Understand your COPD and what steps you need to manage it. Ask plenty of questions. This will help you make better decisions on a day to day basis. The more active you are in your care, the better the outcome will be.
Follow Your Care Plan
Daily habits can impact your COPD. Understand the steps listed in your care plan such as:
- Quit smoking.
- Stay away from smoke, dust, and smog.
- Do not spend time in places that are very hot, cold, or high in altitude.
- Reach and keep a healthy weight.
- Exercise regularly.
Ask for help if you are having trouble making these changes. Don’t feel embarrassed if you are having trouble making changes. Professionals may have tools to help you. A pulmonary rehabilitation program may also help. They not only teach you what habits are healthy but also show you how to start making these changes.
Medicine and treatments can have side effects. Let your care team know about any problems you are having. The team may be able to adjust your treatment or make changes to help you cope.
No one knows your body like you do. You will be the first to know when something is wrong.
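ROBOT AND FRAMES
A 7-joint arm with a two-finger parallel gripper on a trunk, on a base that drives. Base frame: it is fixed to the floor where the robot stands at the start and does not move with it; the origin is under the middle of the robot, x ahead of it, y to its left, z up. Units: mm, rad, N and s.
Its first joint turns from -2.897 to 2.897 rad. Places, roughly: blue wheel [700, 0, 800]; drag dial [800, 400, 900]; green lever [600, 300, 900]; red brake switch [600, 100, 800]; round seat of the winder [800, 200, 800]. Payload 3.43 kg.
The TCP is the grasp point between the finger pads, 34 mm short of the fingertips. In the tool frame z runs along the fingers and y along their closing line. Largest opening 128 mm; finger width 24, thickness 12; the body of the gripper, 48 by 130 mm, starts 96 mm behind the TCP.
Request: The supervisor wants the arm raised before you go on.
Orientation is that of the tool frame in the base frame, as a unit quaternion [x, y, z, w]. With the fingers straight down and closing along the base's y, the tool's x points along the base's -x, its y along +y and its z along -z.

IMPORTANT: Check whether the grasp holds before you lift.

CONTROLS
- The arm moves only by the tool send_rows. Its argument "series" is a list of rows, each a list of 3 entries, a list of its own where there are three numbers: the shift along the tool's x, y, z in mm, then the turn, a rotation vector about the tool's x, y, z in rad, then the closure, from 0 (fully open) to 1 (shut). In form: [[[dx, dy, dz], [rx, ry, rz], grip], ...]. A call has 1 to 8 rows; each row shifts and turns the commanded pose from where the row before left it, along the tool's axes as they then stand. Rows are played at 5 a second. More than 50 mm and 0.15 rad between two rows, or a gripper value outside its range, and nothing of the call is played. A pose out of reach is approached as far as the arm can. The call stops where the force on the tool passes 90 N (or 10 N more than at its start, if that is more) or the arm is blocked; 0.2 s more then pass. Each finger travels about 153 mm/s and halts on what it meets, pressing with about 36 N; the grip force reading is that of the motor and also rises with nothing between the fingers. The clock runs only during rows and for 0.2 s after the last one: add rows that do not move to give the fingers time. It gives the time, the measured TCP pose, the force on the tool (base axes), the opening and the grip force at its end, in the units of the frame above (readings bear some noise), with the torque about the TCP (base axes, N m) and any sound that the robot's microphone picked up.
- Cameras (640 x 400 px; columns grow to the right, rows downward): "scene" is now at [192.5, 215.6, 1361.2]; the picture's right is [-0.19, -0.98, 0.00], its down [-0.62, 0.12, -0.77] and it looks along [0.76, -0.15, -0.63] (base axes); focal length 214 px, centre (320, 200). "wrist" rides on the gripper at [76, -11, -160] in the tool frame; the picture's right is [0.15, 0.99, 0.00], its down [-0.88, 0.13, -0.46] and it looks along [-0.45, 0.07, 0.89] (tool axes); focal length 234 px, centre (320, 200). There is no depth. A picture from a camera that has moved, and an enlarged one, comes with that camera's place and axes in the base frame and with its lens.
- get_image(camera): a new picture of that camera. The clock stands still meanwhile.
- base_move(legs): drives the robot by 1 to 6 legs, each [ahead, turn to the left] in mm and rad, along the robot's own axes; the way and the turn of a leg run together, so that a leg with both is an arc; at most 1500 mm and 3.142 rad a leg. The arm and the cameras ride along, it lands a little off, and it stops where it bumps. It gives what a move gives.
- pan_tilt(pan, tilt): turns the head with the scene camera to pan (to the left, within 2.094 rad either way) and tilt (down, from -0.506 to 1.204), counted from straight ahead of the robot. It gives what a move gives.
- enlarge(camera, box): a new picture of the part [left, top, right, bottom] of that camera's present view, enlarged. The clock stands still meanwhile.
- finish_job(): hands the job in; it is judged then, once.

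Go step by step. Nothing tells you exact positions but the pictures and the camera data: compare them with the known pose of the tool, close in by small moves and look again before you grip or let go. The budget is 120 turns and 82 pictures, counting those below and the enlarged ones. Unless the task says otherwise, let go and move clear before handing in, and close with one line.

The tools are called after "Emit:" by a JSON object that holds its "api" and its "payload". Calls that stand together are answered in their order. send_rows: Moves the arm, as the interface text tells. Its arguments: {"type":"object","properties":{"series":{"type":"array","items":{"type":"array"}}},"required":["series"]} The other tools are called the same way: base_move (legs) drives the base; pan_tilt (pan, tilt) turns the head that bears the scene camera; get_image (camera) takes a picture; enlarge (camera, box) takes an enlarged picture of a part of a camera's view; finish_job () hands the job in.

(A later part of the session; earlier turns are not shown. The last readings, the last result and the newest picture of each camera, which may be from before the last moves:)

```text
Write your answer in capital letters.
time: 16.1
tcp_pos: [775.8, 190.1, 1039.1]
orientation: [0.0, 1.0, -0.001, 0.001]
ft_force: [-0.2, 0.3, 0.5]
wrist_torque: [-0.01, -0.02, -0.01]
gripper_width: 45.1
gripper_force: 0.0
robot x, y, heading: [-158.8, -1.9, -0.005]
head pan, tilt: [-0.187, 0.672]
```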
Start treatment outlined in your care plan as soon as you feel symptoms worsen.
Let your care team know about symptoms that worsen or do not respond to treatment such as:
- Shortness of breath
- Problems doing day to day tasks
- More or thicker mucus
- An increase in coughing with or without blood
- Ankle swelling
- Problems sleeping
- Lack of hunger
- Your medicine is not helping you
- Confusion or tiredness
- Chest pain
A chronic disease can cause a lot of changes in your life. Change can be stressful. You may also withdraw from social events. Both impact both your physical and mental health. Share your concerns with your care team. Let them know if anxiety or depression is making day to day tasks hard or you have problems with relationships. Be on the lookout for any of the following:
- Persistent feelings of sadness, anxiety, or emptiness
- Isolation from friends or family
- Trouble sleeping, waking up too early, or oversleeping
- Loss of interest in hobbies and activities
- Trouble concentrating, remembering, or making decisions
- Thoughts of death or suicide with or without suicide attempts
Know that these aren’t normal. Treatment can help to ease these symptoms. There are also tools that may help you better cope.
Stay in Touch with Your Care Team
Open and honest talk with your care team can improve your overall wellness. The earlier you tell your care team about any problems you are having, the better it will be.